Ma c’è un altro tema spinoso da affrontare, l’eterno rebus dei fondi che si trascina da quattro anni, sin dalla vittoria su Smirne del 2008, con una Letizia Moratti tanto sorridente in trionfo quanto amareggiata nei successivi tre anni, spesi a elemosinare risorse al governo del suo stesso colore politico. Senza girarci intorno, da allora, il problema è sempre stato quello delle risorse. Lo Stato, il governo centrale, si è sempre mostrato propenso a sostenere Expo. Ma sulla carta. Dove sono sempre stati i soldi. Per mandare in porto l’operazione servono 2,5 miliardi, uno dovrebbe arrivare dagli sponsor privati, gli altri 1,4 miliardi dallo Stato. Quei soldi ci sono, giurano da Roma, ma una relazione del Servizio Studi della Camera già da tempo segnala come sia distribuiti male perché concentrano le erogazioni negli ultimi tre anni sui sette previsti dal piano economico finanziario e questo pone un problema di coperture. Non oggi, ma domani sicuramente. E allora il sindaco chiede con forza di avere certezze su questo. La diplomazia è al lavoro e pare che il governo sia disposto a fare una relazione al Parlamento sull’intera vicenda Expo. La richiesta, da più parti, è che la Ragioneria Generale ci metta il timbro garantendo la sostenibilità dell’intera operazione e nessuna sorpresa.

Non basta. C’è un terzo elemento che ha indotto Pisapia a fare un annuncio clamoroso. Imporre al governo che sia un ministro a metterci la faccia, a garantire. In realtà Pisapia e Formigoni hanno incontrato il governo il 9 marzo proprio a Palazzo Chigi.
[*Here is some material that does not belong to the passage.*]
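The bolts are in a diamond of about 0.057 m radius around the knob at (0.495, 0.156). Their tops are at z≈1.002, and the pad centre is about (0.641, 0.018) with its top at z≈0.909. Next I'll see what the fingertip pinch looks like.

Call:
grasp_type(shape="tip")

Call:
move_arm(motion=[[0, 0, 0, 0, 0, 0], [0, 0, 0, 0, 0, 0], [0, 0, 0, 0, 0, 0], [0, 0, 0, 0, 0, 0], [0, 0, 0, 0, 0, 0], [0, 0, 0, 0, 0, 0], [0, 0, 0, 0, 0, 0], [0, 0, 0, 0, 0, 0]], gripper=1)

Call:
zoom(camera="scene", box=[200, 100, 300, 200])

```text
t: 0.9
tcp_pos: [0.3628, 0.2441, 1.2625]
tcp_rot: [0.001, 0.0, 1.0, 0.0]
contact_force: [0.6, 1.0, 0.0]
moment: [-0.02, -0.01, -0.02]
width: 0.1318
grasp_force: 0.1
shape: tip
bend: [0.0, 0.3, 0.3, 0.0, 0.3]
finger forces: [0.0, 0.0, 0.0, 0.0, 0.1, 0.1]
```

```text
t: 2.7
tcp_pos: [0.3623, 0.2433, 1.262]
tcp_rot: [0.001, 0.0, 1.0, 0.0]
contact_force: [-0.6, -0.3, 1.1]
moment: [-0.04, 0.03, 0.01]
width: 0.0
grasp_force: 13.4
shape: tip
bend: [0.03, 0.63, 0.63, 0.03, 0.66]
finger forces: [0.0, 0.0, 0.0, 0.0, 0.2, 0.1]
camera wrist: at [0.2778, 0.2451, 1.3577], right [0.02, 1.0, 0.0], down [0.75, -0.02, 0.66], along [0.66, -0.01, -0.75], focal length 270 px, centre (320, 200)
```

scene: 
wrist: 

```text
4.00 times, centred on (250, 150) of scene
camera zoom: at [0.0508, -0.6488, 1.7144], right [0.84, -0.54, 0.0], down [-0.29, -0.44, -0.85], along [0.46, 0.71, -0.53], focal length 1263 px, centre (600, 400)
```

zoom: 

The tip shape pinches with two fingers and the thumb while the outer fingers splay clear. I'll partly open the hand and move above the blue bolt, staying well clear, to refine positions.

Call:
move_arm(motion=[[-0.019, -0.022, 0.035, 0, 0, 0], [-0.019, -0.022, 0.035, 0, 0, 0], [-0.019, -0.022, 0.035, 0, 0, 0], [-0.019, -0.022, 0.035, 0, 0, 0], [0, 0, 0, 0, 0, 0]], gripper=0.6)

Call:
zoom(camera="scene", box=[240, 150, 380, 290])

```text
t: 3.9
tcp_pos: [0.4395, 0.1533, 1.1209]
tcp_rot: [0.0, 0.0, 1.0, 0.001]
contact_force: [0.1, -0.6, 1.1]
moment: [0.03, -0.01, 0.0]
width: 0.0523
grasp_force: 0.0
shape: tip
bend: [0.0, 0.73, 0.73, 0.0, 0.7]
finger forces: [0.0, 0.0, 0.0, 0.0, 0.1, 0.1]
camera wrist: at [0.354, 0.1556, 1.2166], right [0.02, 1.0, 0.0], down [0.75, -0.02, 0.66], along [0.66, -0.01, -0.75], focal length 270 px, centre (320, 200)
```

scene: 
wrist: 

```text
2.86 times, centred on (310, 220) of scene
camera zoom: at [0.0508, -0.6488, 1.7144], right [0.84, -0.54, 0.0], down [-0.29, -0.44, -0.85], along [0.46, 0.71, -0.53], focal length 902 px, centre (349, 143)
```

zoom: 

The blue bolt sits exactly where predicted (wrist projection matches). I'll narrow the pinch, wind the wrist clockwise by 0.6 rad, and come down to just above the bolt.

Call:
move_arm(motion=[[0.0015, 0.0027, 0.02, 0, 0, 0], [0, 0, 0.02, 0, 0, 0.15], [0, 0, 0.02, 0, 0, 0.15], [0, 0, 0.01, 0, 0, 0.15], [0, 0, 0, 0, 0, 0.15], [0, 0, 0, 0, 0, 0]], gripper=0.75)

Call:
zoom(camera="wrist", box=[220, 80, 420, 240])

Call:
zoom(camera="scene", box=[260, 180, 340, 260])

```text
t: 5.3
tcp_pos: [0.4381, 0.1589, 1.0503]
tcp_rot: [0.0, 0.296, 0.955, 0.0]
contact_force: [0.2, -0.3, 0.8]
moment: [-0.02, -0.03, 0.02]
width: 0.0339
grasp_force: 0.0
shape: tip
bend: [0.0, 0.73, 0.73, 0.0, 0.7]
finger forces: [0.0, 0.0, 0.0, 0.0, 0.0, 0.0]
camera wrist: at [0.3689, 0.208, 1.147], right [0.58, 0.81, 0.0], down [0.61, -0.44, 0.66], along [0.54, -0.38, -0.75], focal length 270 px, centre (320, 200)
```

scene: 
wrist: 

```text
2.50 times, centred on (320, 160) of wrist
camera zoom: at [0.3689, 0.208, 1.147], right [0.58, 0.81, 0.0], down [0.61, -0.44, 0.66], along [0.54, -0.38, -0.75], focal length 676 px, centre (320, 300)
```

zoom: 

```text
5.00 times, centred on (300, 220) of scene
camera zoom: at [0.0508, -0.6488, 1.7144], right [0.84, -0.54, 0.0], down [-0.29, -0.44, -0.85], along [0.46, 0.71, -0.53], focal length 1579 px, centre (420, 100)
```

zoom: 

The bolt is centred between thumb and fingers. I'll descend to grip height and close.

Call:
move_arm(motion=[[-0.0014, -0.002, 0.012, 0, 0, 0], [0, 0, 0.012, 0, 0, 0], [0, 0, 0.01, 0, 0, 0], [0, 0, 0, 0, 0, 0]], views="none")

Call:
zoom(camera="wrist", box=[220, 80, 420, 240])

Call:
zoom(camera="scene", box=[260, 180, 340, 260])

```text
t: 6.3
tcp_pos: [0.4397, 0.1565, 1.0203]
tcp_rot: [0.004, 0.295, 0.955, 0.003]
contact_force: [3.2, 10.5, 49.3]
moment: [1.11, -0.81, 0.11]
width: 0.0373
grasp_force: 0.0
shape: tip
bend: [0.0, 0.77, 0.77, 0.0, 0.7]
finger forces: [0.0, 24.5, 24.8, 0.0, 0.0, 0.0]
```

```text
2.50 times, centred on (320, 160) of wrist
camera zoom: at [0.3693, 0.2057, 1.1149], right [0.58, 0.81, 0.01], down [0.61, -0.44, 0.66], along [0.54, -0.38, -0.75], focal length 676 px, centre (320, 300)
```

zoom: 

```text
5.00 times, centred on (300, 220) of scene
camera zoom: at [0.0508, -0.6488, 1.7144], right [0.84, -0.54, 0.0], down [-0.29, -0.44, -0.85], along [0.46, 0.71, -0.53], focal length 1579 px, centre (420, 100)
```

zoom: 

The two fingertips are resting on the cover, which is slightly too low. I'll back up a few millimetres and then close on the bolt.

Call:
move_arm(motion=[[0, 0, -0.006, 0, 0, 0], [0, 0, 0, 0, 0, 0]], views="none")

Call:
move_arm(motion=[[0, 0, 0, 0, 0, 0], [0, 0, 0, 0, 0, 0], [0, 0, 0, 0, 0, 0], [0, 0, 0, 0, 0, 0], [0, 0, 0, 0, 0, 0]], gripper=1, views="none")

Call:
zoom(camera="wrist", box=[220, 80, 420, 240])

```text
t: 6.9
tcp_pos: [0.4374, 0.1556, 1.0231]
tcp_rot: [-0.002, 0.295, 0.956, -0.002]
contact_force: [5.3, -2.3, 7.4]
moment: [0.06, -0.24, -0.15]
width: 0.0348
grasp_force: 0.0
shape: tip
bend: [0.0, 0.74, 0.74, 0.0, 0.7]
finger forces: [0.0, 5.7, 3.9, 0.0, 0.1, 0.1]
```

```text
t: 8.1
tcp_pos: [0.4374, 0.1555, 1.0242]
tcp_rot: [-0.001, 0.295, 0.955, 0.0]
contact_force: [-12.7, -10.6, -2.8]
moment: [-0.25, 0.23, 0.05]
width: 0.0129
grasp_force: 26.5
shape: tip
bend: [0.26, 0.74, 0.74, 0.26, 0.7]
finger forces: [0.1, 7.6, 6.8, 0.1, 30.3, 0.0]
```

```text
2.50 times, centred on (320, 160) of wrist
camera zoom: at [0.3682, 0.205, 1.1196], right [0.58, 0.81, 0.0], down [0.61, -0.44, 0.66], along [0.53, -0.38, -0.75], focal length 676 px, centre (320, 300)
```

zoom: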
C’era l’esecutivo al gran completo (erano presenti i ministri Severino, Passera, Fornero, Catania, Ornaghi, Balduzzi, Riccardi e Gnudi, il viceministro Grilli e i sottosegretari Peluffo, Catricalà e Dassù). La missione romana cercava conferme e chiedeva al premier di avere un delegato dell’esecutivo al 2015, risolvere in fretta il problema dei poteri del sindaco-commissario del Governo (cioè Pisapia). All’uscita sorrisi, conferme e rassicurazioni.

Ma nei tre mesi successivi i nodi sollevati Pisapia sarebbero rimasti tutti lì, con il governo impegnato a tamponare ben altri terremoti. Rimettendo le deleghe Pisapia è tornato alla questione fondamentale delle responsabilità di un eventuale fallimento. Lui col cerino in mano non ci vuole rimanere. Non a caso ha chiarito che non si tratta di una marcia indietro ma di “fare due passi avanti”. Per capire il gesto bisogna decifrare attentamente le sue parole. “Ci vuole una persona del governo che se ne occupi a tempo pieno”, ha scandito Pisapia oggi. “Abbiamo posto e continuiamo a porre – ha spiegato – questioni che continuano a non avere risposte, anche perché nel governo non abbiamo un interlocutore ben definito”. Cosa intende dire, visto che in realtà proprio il 27 aprile l’esecutivo ha nominato il proprio consigliere all’interno della società Expo Spa? La nomina è ricaduta su Alessandra Dal Verme, membro della Ragioneria generale dello Stato. Forse a Pisapia non basta. Con la sua uscita a sorpresa, è forse l’interpretazione corretta, il sindaco chiede sia direttamente uno dei ministri a prendersi la grana, non un funzionario per quanto di altissima burocrazia.

La mossa di Pisapia sarebbe dunque un chiaro tentativo di rimettere il pallino delle responsabilità in mano a chi ha competenze dirette su economia e sviluppo. Rumors e indiscrezioni si rincorrono sul candidato naturale al ruolo e puntano su Corrado Passera. Altri tifano perché il governo riassegni rapidamente i poteri al commissario e quindi non ratifichi le dimissioni. Resta da capire se la risposta di Palazzo Chigi basterà al sindaco di Milano.